O novo governador do Banco de Portugal, um senhor de que ainda nem decorei o nome, acaba de lançar a mais terrível suspeita que um dirigente poderia ter lançado sobre o sistema bancário português.
Disse ele aos jornais que a lei não proíbe aos bancos a alteração dos spreads mesmo sem o consentimento dos devedores, desde que as condições do mercado o justifiquem.
Trata-se de uma afirmação de extrema gravidade que, por si só, abala toda a credibilidade do sistema bancário.
O spread é uma comissão, fixada no percentual que se adiciona à taxa de juro de referência contratada com o banco. A fixação, por exemplo, de Euribor mais dois de spread, significa que o devedor pagará juros a uma taxa correspondente à Euribor mais dois por cento.
A alteração das condições do mercado já se reflete na alteração da taxa básica contratada, que, normalmente, é bem mais alta que aquelas que o banco pratica na aquisição de fundos. Sobre tais taxas, de que releva a Euribor, como taxa mais comum, os bancos negoceiam com os seus clientes o pagamento de spreads de valor percentual fixo.
Isto sempre foi respeitado, nunca tendo sido posto em causa por ninguém. Pretender-se agora que o banco pode alterar, para além da taxa de referência contratada, o próprio spread que se contratou como fixo, tem vários efeitos negativos.
Em primeiro lugar, pela primeira vez em muitas dezenas de anos, a simples admissibilidade de tal postura põe em causa a seriedade das instituições bancárias. Quem negociou com um banco na convicção de que o spread era fixo e nunca variaria, tem toda a razão para considerar qualquer mudança do dito spread como uma refinada vigarice.
Em segundo lugar, uma tal hipótese, suscita a suspeita de que o sistema bancário está numa situação muito difícil, porque, de outro modo, respeitariam os compromissos assumidos, o que legitima a corrida aos depósitos como consequência natural do alarme lançado pelo governador.
Os bancos portugueses cresceram e credibilizaram-se remunerando os depósitos, nomeadamente os depósitos à ordem.
Hoje não só não o fazem, como cobram elevadas comissões pelos serviços que prestam. Na realidade, os particulares e as empresas pagam aos bancos para neles poderem depositar os fundos que os bancos emprestam a taxas muito elevadas, gerando com isso elevados lucros.

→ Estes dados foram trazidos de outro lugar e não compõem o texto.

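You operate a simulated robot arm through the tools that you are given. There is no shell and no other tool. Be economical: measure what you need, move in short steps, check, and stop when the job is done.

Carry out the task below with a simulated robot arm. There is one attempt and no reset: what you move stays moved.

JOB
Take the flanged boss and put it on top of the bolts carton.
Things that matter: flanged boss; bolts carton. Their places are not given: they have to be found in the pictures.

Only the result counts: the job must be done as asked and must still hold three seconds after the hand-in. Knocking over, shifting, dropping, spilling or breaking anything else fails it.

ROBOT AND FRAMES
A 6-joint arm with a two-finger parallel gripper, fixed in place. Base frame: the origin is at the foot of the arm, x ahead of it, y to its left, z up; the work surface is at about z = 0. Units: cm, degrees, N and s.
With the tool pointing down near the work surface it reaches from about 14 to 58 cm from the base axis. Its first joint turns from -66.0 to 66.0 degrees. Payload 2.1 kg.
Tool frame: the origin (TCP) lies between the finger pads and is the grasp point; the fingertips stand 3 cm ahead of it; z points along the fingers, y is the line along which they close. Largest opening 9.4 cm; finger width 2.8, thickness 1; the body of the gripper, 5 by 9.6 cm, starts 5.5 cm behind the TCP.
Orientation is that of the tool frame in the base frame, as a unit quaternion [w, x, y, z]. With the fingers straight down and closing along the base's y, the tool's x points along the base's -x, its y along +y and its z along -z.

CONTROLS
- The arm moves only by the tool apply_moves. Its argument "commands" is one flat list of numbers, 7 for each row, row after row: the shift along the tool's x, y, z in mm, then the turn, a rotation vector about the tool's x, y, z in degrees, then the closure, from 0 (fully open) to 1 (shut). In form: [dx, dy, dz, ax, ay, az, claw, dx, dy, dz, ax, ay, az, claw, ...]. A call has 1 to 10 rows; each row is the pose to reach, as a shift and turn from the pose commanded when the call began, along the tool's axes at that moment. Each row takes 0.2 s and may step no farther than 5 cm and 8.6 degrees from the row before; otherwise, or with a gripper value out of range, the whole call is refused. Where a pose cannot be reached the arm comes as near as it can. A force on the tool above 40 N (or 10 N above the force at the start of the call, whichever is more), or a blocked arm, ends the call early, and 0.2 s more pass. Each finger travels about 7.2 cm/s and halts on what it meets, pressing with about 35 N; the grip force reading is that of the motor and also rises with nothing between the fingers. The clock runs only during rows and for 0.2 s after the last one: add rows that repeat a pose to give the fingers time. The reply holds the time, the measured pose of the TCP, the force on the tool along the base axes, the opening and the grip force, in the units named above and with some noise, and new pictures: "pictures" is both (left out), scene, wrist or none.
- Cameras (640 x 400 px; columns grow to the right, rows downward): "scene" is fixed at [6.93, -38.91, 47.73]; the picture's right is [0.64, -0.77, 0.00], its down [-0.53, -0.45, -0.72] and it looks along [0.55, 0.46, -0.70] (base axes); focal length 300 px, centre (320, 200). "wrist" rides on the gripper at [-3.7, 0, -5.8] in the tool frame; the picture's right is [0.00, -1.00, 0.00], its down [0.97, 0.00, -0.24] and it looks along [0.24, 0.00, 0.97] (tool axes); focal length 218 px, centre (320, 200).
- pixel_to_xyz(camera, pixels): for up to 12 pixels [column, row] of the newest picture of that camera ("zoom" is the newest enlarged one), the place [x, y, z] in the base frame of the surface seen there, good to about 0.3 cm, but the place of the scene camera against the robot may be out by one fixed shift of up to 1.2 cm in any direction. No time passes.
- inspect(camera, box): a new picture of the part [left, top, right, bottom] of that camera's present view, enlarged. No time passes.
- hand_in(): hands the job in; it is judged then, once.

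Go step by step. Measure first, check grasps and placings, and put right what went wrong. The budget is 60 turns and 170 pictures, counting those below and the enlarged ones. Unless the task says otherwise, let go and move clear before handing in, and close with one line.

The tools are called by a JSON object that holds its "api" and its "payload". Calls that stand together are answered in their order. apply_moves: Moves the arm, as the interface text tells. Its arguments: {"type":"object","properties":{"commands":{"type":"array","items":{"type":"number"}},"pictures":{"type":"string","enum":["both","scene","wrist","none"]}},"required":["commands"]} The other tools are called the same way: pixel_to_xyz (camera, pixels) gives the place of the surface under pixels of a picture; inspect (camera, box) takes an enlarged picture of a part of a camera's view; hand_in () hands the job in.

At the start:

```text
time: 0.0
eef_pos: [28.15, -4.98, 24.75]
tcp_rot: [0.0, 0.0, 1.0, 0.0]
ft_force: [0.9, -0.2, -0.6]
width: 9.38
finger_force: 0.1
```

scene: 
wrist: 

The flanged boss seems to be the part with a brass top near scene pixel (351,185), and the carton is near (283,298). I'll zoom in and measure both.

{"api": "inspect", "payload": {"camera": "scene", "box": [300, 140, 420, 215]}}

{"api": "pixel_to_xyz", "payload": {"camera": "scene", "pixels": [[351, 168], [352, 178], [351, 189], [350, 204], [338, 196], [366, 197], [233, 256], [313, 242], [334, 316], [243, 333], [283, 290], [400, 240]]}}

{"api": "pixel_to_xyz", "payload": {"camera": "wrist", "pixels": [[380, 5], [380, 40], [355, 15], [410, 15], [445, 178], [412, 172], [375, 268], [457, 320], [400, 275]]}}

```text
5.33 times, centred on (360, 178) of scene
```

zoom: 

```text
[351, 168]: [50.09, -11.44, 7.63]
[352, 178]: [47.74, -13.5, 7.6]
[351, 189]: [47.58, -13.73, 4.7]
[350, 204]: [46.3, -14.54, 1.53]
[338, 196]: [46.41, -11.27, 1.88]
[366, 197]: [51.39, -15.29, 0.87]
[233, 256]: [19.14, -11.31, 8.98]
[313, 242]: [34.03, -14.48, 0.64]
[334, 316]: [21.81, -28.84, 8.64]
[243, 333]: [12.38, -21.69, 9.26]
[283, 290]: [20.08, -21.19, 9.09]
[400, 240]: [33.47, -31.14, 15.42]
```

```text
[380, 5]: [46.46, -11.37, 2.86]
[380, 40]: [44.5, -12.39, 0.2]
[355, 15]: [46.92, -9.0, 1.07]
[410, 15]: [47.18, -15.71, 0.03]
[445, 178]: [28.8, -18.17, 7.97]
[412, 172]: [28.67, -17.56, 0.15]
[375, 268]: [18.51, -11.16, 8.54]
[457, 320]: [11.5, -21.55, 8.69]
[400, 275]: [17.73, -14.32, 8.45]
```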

Se, contra tudo o que foi garantido pelos bancos durante anos, o próprio regulador vem dizer que as entidades bancárias podem alterar os spreads sem consulta e sem assentimento dos devedores, então é porque a situação é muito má.
E nesse caso, levantando-se suspeitas implícitas acerca da segurança dos depósitos, desaparece o único interesse que justifica que os particulares e as empresas guardem os seus recursos nos bancos: o interesse da segurança.

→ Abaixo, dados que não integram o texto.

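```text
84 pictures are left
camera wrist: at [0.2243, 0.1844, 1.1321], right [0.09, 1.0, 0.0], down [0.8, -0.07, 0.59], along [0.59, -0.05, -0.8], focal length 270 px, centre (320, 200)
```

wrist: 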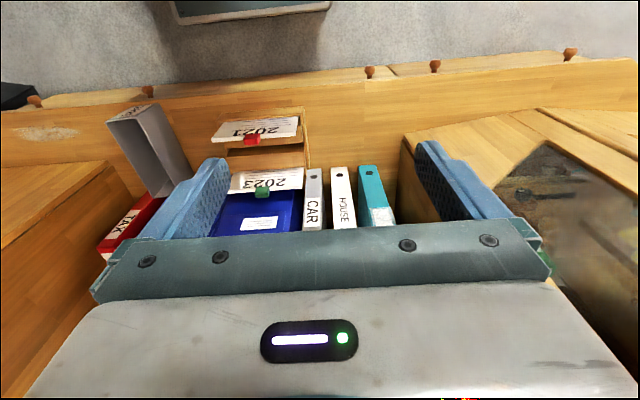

Já existiam múltiplas razões a justificar a substituição dos cheques e das ordens de pagamento por dinheiro fresco.
As empresas que se tenham atrasado no pagamento de impostos ou que não consigam solver todos os seus compromissos já hoje se refugiam na liquidez, não procedendo a depósitos nos bancos, para evitar o risco de os seus recursos serem penhorados.
Isso justifica que haja hoje muitos milhões de euros fora do sistema bancário.
Se os bancos, por causa disso ou por outras razões, ameaçam retaliar nos termos sugeridos pelo governador do Banco de Portugal, o resultado será que todos nós teremos receio de guardar o dinheiro nos bancos, que havíamos como entidades sérias e que agora são colocados sob suspeita.
Acreditamos que os tribunais, por mais grave que seja a crise da justiça, não deixarão passar uma barbaridade como essa que o governador do Banco de Portugal sugere.
Mas até lá, porque essa barbaridade é sintomática de uma enorme insegurança, talvez haja muita gente que entenda ser mais prudente guardar o seu dinheiro em casa, evitando aos bancos o trabalho de o guardar.
Até porque é mais barato… e hoje temos que fazer contas à nossa vida.
Guardar o dinheiro em casa implica uma razoável poupança, por relação da guardá-lo no banco, coisa que cada vez tem mais o sabor de serviço de luxo, num tempo em que é preciso poupar.
O governador do Banco de Portugal acabou por mexer com isso tudo.
PS – Em nossa opinião não é lícito aos bancos alterarem os spreads nas operações contratadas com spread fixo. A própria literatura de propaganda das instituições financeiras, publicada nos últimos anos, garante isso. Vale a pena recorrer aos tribunais.